El cierre del día ya cerca de las 7 de la tarde fue al mismo tiempo el cierre de un año de eventos políticos sin igual en todo el país, con 33 eventos, uno en cada capital del país, que arrancaron desde febrero con la XVII Espartaqueada Nacional y culminaron de manera impresionante en noviembre, a los que acudieron cerca de un millón de mexicanos. Si sólo esto se contara ya sería una hazaña política como nunca ha sucedido en México, pero no hay antorchista que haya acudido a esos eventos que no sepa que, además, se mantuvieron en constante movilización local o estatal y varias nacionales ¡todo el año!: no hay lugar para la duda, no hay ninguna organización popular que pueda realizar semejantes proezas políticas.

El estadio tenía distribuida a la gente por colores de gorras y con su respectiva bandera: en la cancha, pletórica, se distinguían enormes sectores cada uno con su color y el graderío tenía igualmente distribuidos en óvalos concéntricos el verde en el primer tercio, el blanco en el segundo y hasta arriba el rojo.

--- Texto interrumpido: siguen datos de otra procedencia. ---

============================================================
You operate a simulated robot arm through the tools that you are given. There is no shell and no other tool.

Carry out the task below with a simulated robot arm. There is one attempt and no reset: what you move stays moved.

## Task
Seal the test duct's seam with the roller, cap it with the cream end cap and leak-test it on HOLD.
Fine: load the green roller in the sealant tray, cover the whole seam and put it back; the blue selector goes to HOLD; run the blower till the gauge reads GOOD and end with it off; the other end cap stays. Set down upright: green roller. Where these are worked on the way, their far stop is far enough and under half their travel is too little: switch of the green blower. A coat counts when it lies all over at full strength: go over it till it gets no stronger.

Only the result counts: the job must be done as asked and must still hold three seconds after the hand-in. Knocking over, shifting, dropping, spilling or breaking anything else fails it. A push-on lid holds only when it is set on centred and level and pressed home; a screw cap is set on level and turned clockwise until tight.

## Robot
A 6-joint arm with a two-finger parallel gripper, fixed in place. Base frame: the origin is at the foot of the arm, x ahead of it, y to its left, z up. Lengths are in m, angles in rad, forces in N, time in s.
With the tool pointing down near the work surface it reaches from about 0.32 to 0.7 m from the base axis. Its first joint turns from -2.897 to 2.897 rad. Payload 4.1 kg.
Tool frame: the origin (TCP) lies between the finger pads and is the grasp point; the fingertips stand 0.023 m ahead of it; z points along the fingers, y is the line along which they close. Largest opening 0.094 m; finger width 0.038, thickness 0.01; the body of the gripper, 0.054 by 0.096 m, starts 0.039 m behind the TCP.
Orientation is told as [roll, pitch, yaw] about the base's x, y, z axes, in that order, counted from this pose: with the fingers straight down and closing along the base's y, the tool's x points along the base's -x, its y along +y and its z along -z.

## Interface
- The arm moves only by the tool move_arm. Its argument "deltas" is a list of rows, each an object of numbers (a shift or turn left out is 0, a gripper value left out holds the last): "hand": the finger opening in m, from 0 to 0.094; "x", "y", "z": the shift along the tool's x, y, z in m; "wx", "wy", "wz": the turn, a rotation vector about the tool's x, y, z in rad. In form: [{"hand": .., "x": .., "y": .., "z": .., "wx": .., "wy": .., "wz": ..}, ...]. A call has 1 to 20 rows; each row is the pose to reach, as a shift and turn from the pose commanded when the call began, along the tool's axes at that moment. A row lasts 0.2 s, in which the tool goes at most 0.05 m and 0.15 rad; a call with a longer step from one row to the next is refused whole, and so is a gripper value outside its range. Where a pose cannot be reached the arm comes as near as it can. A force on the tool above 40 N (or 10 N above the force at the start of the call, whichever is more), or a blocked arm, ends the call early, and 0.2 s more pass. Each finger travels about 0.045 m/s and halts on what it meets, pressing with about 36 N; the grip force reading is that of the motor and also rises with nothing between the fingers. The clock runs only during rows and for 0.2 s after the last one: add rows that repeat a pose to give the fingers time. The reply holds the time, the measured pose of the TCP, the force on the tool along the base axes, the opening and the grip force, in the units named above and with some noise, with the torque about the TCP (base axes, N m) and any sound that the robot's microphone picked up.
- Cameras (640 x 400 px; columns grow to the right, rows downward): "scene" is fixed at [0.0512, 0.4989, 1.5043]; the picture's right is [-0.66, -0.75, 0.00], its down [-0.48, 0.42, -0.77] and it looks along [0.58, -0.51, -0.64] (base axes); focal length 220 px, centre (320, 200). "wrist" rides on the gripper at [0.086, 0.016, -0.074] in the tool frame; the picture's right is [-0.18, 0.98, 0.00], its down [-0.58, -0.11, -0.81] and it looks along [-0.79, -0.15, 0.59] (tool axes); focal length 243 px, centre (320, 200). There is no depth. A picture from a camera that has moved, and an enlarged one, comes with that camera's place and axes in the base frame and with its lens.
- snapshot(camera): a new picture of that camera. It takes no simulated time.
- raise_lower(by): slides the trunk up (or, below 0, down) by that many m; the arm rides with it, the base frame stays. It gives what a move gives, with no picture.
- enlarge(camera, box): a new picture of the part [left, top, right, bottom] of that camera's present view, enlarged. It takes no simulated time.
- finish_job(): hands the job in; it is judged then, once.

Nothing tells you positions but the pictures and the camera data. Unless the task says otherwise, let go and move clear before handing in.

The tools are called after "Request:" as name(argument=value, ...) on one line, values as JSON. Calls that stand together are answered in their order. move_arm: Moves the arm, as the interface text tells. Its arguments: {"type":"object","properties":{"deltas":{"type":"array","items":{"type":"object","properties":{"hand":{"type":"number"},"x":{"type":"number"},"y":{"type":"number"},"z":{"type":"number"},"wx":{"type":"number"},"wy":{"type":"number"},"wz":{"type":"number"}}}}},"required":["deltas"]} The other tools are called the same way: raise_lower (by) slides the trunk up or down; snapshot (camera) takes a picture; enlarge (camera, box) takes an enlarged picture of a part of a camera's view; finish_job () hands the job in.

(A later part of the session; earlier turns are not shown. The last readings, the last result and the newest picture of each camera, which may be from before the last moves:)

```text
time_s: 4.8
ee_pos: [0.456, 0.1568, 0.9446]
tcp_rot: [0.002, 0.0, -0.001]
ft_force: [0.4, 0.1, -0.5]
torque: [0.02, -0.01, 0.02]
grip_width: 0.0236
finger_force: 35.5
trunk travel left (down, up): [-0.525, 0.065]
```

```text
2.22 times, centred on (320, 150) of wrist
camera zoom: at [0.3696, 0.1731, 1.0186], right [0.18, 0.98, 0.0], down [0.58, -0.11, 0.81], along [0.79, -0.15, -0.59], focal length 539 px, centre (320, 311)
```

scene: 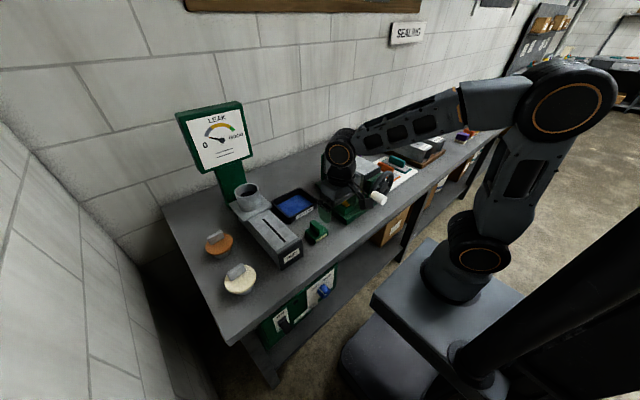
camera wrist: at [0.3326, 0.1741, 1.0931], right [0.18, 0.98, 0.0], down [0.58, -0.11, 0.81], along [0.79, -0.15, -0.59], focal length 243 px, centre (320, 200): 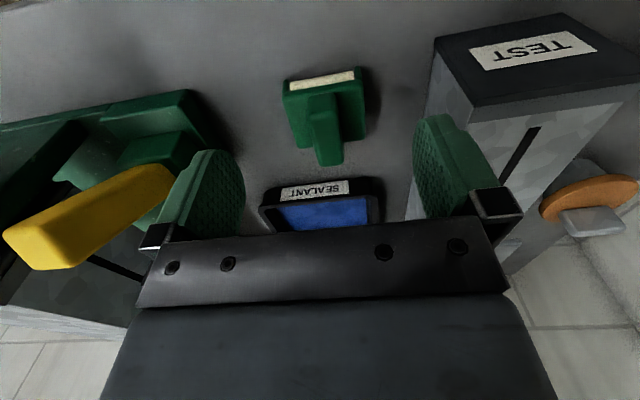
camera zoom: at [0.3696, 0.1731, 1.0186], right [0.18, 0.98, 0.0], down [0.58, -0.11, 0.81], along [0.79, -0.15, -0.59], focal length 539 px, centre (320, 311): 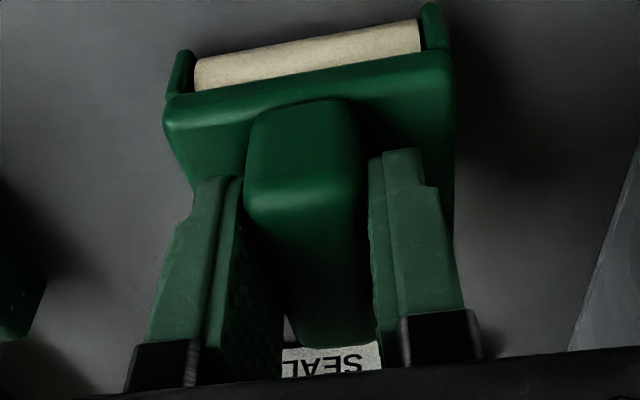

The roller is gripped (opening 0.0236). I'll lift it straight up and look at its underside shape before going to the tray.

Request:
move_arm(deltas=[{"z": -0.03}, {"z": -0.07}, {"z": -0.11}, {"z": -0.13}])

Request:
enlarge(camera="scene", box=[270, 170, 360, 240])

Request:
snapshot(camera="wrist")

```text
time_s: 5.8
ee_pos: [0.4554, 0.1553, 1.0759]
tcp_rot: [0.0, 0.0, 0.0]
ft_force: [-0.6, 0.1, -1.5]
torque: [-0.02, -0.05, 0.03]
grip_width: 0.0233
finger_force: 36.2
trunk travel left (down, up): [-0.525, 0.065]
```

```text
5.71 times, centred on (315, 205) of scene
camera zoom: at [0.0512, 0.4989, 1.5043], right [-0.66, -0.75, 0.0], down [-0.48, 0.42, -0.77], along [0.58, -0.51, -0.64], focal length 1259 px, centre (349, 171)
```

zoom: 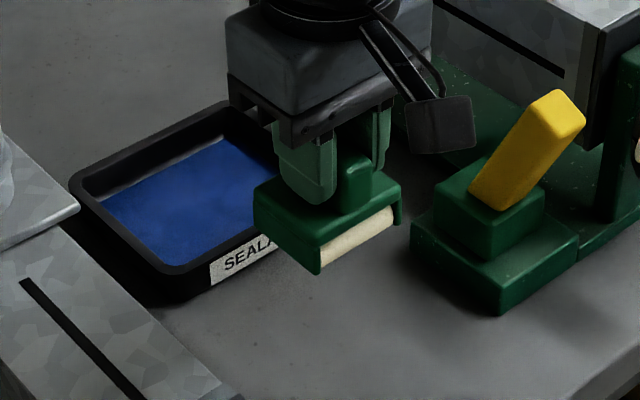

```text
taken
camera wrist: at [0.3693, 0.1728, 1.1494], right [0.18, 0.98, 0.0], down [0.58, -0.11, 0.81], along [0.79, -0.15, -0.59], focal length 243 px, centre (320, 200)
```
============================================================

El día anterior, decenas de jóvenes había dejado en cada asiento una bandera de un metro 50 centímetros aproximadamente de largo por uno de alto, adherida a un tubo de PVC de media pulgada de poco menos de dos metros de alto, a modo de asta, de forma que cuando la gente se sentó ya tenía su bandera: muy bien organizado todo.
Los hilos de una tela, como la de la bandera nacional, hacen la trama en sentido horizontal y la urdimbre en vertical. Hilo a hilo surge la tela. Y cada hilo se compone de fibras de algodón enroscadas entre sí que dan fortaleza final a toda la tela. El día domingo 16 de noviembre en el estadio Azteca las fibras eran hombres pintados por su pequeña bandera y cada fila de sillas hizo las veces de trama, mientras que los tubos de PVC hicieron las de urdimbre, dando verticalidad a un gigantesco mosaico vibrante, una monumental tela ondeante, una bandera mexicana de un tamaño colosal que nunca habían visto ni México ni el mundo entero. Antorcha la hizo, los pobres de México la hicieron una vez más, como siempre ha sido en la convulsionada historia de esta tierra bendita.

Quede consignado el hecho para la grandeza de esta nación y de su lábaro patrio.